● **Given information**
━━━
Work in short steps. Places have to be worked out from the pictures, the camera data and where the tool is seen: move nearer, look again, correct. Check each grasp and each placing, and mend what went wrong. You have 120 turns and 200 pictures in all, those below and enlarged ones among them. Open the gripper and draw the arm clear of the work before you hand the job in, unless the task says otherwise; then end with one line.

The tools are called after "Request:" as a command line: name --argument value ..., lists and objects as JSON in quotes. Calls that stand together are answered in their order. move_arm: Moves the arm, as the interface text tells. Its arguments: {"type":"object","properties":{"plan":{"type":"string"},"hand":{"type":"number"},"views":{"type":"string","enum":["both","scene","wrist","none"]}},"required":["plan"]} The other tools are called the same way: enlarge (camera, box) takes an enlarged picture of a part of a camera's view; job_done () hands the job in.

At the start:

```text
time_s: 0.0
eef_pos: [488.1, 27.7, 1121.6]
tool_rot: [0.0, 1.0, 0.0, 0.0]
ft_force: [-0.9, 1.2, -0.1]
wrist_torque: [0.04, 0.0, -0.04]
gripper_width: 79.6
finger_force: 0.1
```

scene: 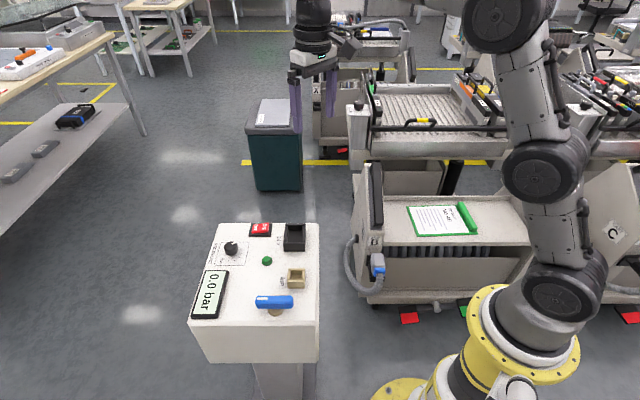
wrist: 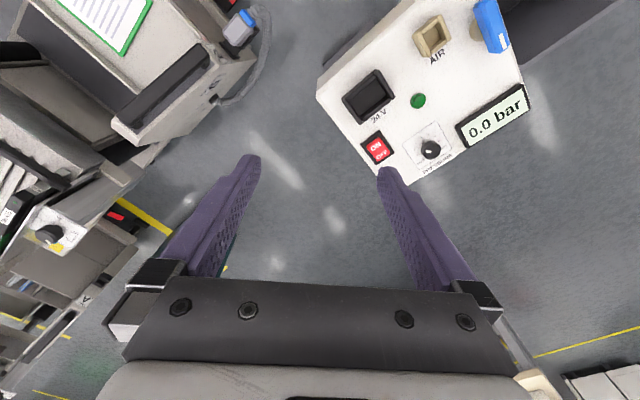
━━━
● **Text extract**
NBA Free Agency: The Overnight Rebuild in OKC
In: Paul George, Patrick Patterson
Out: Victor Oladipo, Damontas Sabonis, Taj Gibson
Still to come: Rudy Gay? Deandre Jordan? Boogie Cousins??
The Oklahoma City Thunder have pulled off a coup over the last week, taking a middling +.500 team built around a single superstar and retooling their identity around a second ball-playing superstar and an underrated stretch four on a great contract.
The Paul George trade has been written about and dissected every which way by far better writers (especially here by Zach Lowe), and goes to show that not all storylines are pre-ordained. With all of the talk of the Lakers and Celtics, Presti’s play for George was largely unpredicted, and came as one of the first bombshells of the free agency period.
The fact that George may be a one year rental before he bolts for the Lakers is largely a moot point — he is there for the 2017–2018 season, and he turns this Thunder team into a serious competitor, even in a talent-crammed West. George’s arrival ticks a bunch of boxes for Oklahoma City:
- His play (and presumed success) alongside Westbrook will remind other superstars that there are options outside the major markets where you can build your value and win now.
- He will sell tickets and provide a new franchise storyline that doesn’t involve Westbrook running the same show back and doing it all himself again in 2017–2018.
- If Presti can make another major acquisition, either during the offseason or at the trade deadline, or if Steven Adams makes the leap, the Thunder are in a position to not just make a deep playoff run in the West next season, but to win it all.
━━━
● **Description of the task**
Set down the text extract as it stands from "- He will sell" to "win it all.", and nothing more.

● **Expected answer**
- He will sell tickets and provide a new franchise storyline that doesn’t involve Westbrook running the same show back and doing it all himself again in 2017–2018.
- If Presti can make another major acquisition, either during the offseason or at the trade deadline, or if Steven Adams makes the leap, the Thunder are in a position to not just make a deep playoff run in the West next season, but to win it all.